Defensive pressure ignites Marquette offense

Marquette scored 95 points and shot over 56 percent from the field on Saturday, but it was an impressive span of defensive play that jumpstarted the offense and set the tone in its 17-point win over Cincinnati.

It was another uninspiring start for the Golden Eagles’ defense, which allowed Cincinnati 12 points in the paint and three 3-pointers through 10 minutes, giving the Bearcats an early 29-24 lead.

It was then that Buzz Williams applied a full court trap, pressure Marquette has shown often lately, that confused the usually sure-handed Cincinnati back court and shifted the momentum in Marquette’s favor.

Steals from Jae Crowder (twice), Darius Johnson-Odom and Jamil Wilson on five straight possessions all led to points and were part of a 10-0 Marquette run, giving the Golden Eagles a lead they would not surrender the rest of the afternoon.

Marquette would go on to score 25 points on 14 Cincinnati turnovers and 31 fast break points, but maybe more important than the quick scoring output was the tone it set for the rest of the game.

Marquette coach Buzz Williams said Marquette’s pressure initially was to keep the Cincinnati offense extended and out of the paint.

“As much as it shook them, it kind of revitalized us,” coach Buzz Williams said. “And within that stuff we’re doing, we’re not trying to create turnovers in the back court as much as we are trying to keep their team as high and wide on the court as possible.”

Darius Johnson-Odom, who had two of Marquette’s 11 steals, said keeping the Bearcats’ offense from setting up was a focus for the Golden Eagles.

The Marquette defense had 11 steals, 25 points off turnovers and 31 fast break points in Saturday's 95-78 trashing of Cincinnati. (AP Photo/Jim Prisching)

“We pride ourselves on defense, trying to keep teams out of the paint is not an easy task,” Johnson-Odom said. “(Cincinnati) has great guards so it’s hard for teams to keep them out of the paint.
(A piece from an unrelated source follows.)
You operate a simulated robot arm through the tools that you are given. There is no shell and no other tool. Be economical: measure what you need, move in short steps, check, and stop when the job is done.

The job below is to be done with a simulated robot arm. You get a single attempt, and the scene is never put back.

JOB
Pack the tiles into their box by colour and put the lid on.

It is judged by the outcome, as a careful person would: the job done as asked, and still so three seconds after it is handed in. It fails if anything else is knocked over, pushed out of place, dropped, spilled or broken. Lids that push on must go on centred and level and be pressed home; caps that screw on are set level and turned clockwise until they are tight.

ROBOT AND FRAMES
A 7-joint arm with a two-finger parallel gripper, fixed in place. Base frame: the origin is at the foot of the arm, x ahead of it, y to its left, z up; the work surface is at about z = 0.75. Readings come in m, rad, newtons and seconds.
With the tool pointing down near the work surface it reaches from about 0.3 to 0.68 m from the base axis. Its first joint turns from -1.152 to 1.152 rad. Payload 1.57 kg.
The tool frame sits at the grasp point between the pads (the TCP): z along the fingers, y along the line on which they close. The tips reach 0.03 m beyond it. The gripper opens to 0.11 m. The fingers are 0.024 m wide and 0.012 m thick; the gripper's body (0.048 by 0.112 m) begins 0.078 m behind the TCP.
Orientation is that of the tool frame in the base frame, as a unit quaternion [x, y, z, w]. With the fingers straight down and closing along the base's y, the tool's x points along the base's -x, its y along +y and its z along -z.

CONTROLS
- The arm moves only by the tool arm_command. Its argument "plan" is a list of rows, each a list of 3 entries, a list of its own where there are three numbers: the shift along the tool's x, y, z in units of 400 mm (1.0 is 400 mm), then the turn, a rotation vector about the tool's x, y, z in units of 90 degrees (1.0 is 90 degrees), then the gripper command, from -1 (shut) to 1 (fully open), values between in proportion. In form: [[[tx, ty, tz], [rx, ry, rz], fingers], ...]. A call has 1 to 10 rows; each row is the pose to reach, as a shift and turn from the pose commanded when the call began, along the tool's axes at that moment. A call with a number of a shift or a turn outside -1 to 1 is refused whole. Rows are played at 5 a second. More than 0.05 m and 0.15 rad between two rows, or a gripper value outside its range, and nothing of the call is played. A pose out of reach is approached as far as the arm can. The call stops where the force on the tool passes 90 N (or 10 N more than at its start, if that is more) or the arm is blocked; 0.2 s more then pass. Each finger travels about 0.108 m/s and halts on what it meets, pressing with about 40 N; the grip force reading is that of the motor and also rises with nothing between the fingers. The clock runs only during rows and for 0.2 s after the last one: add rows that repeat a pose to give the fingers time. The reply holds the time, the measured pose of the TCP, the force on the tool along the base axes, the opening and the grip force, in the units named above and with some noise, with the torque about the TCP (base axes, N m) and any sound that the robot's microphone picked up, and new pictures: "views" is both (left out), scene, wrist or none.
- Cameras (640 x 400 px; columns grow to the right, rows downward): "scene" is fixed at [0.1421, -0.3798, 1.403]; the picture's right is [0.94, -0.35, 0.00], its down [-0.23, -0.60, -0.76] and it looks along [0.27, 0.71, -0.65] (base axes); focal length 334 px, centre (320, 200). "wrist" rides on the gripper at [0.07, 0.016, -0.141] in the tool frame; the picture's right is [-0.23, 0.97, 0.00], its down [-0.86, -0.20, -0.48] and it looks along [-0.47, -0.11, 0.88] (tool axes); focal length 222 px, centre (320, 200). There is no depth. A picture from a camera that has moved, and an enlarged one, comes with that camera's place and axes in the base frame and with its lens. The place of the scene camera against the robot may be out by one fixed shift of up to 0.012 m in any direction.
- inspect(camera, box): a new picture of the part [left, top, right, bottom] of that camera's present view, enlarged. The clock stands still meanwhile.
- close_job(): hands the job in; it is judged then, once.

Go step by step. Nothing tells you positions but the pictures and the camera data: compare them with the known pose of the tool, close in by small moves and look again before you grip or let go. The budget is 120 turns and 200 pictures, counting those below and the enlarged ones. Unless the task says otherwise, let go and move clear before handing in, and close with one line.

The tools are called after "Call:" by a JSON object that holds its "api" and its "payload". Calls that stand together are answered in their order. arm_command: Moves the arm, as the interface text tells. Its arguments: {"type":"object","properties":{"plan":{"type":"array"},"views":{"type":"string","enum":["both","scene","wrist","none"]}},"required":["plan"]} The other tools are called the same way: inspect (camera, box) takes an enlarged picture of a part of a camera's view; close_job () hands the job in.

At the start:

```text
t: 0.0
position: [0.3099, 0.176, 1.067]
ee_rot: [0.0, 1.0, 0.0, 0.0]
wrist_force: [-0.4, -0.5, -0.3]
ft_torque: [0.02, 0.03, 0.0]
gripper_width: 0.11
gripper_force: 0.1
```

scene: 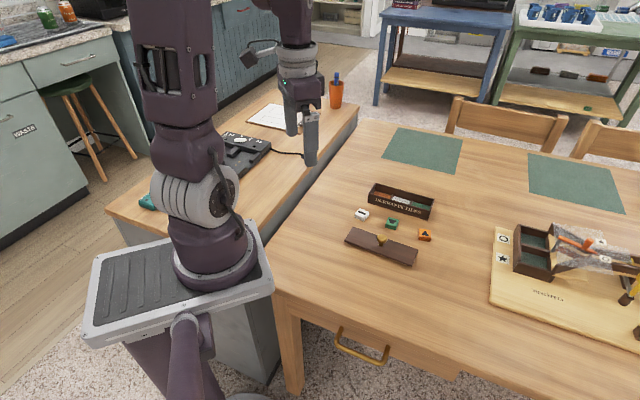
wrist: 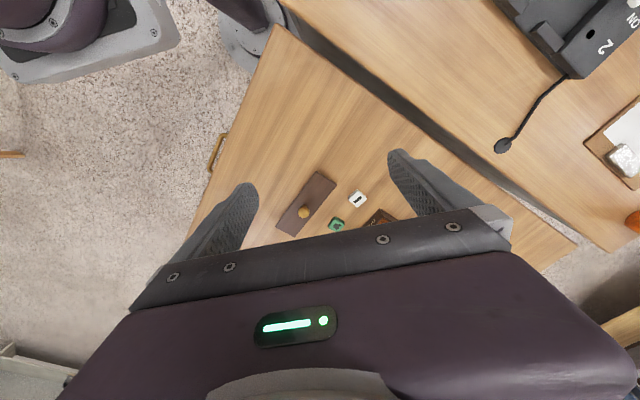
But when you force turnovers, that definitely is an advantage for us.”

But while the original plan was to pressure Cincinnati to throw off its half court sets, Marquette’s speed and tenacious defense surprised the Bearcats, leading to the turnovers.

Cincinnati coach Mick Cronin was confused as to how his team would not expect Marquette’s pressure, and was disappointed by his team’s response to it.

“When they stopped giving us layups, they turned up the heat and we didn’t take care of the basketball,” Cronin said. “They do that to everyone.”

Part of what has allowed Marquette to play its frantic full court trap in situations has been the injury to sophomore forward Davante Gardner.

Marquette certainly misses Gardner’s interior presence and extra body in the rotation, but the Golden Eagles are playing at a faster pace without him and have scored 89 and 95 points the past two games.

“I think when we press full court that’s our greatest aspect,” sophomore Jamail Jones said. “When we trap and get out in transition we are one of, if not, the fastest teams in the country.”

Saturday afternoon it was Marquette’s stingy defense that allowed the offense to play at such a quick pace. The full court press ignited the offense, something Williams said is necessary for the Golden Eagles.

“Our defense does create offense when we’re flowing pretty good,” Williams said. “We can’t win any other way than our defense helping our offense. If we’re offensive-sensitive, we’re going to lose. Within how we play, it’s predicated on both sides of the ball.”